Ray Antenna Array: A Novel Cost-Effective Multi-Antenna Architecture for Enhanced Wireless Communication
Zhenjun Dong, Zhiwen Zhou, Yong Zeng
TL;DR
The paper addresses the high hardware cost of large-scale MIMO in next-generation networks by replacing phase shifters with a Ray Antenna Array (RAA) that uses many inexpensive antenna elements organized into ray-structured sULAs. A ray selection network dynamically connects a subset of sULAs to a small number of RF chains, while careful ray orientations and an MMSE-based joint beamforming/ray-selection scheme enable directed beams and high spatial resolution. The authors derive an orientation rule $\eta_n= n\arcsin(2/M)$, analyze hardware-cost benefits versus traditional HBF, and propose a low-complexity greedy algorithm with $O(NN_{RF})$ complexity that approaches exhaustive performance. Simulation results demonstrate substantial cost savings and performance gains, especially when using directional antenna elements, indicating RAA as a practical, scalable solution for 6G-era MIMO systems and sensing applications.
Abstract
This paper proposes a novel multi-antenna architecture, termed ray antenna array (RAA), which aims to enhance wireless communication performance in a cost-effective manner. RAA is composed of massive cheap antenna elements and a few radio frequency (RF) chains. The massive antenna elements are arranged in a novel ray-like structure, with each ray corresponding to a simple uniform linear array (sULA) with a carefully designed orientation. The antenna elements of each sULA are directly connected to an RF combiner, so that the sULA in each ray is able to form a beam towards a direction matching the ray orientation without relying on any analog or digital beamforming. By further designing a ray selection network (RSN), appropriate sULAs are selected to connect to the RF chains for further baseband processing. Compared to conventional multi-antenna architectures like hybrid analog/digital beamforming (HBF), the proposed RAA has two major advantages. First, it can significantly reduce hardware costs since no phase shifters, which are usually expensive especially in high-frequency systems, are required.
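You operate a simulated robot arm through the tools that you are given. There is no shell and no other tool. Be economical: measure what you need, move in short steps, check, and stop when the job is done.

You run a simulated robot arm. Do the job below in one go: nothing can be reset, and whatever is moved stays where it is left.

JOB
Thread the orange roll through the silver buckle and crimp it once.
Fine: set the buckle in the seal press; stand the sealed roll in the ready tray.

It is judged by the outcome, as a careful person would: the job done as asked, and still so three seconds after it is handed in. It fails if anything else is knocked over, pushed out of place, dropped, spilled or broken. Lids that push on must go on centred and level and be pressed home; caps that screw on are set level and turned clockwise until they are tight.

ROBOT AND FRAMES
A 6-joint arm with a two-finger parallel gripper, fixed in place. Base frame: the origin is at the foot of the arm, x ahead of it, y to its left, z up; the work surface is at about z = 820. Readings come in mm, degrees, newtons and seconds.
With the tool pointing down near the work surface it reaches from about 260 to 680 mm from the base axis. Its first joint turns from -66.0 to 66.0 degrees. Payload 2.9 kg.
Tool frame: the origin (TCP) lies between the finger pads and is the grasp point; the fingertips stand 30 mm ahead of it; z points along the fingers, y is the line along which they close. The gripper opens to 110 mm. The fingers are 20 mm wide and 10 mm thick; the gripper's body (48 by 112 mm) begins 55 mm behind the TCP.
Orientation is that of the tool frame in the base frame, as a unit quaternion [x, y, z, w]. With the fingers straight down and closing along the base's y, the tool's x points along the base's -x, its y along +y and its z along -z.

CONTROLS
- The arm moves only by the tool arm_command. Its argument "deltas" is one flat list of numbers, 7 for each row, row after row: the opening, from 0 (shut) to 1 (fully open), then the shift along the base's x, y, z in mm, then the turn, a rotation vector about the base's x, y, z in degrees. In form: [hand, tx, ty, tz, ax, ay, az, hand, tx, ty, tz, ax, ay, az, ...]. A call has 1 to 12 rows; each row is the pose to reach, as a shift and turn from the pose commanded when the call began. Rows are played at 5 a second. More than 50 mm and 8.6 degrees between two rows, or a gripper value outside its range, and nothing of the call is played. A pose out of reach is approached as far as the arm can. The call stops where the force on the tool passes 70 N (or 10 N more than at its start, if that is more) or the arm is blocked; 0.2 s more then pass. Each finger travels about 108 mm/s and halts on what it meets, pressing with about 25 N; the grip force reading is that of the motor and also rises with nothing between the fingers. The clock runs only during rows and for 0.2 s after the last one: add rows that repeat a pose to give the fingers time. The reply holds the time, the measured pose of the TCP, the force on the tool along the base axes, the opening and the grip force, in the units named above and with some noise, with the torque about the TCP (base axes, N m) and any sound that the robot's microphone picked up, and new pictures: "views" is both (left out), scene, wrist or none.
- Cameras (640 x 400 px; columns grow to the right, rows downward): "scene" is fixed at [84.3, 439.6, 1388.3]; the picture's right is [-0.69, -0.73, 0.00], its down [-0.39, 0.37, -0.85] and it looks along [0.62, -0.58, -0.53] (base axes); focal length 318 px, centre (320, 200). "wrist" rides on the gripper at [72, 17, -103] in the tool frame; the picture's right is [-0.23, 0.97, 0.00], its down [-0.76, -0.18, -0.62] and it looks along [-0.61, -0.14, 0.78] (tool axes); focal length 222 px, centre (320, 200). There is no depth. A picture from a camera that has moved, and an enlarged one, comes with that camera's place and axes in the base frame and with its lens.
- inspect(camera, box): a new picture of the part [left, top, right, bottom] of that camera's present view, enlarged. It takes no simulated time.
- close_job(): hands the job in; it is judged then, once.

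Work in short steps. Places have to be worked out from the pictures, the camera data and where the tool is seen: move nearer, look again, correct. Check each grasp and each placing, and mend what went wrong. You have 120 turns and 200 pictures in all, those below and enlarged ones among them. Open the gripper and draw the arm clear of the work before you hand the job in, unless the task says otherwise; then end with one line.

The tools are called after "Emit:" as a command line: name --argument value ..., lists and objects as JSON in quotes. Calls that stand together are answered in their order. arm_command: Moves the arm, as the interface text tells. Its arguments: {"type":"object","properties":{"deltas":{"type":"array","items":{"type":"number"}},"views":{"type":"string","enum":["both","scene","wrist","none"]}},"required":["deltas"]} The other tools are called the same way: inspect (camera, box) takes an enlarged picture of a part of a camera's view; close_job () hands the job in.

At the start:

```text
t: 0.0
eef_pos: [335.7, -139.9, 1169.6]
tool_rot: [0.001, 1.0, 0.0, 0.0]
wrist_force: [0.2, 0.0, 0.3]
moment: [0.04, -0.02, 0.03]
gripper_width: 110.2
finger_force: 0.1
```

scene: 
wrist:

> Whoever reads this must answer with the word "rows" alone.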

Besides, RAA can greatly improve system performance by configuring antenna elements with higher directionality, as each sULA only needs to be responsible for a portion of the total coverage angle. To demonstrate such advantages, in this paper, we first present the input-output model for RAA-based wireless communications, based on which the ray orientations of the RAA are designed. Furthermore, efficient algorithms for joint ray selection and beamforming are proposed for single-user and multi-user RAA-based wireless communications. Simulation results demonstrate the superior performance of RAA compared to HBF while significantly reducing hardware cost.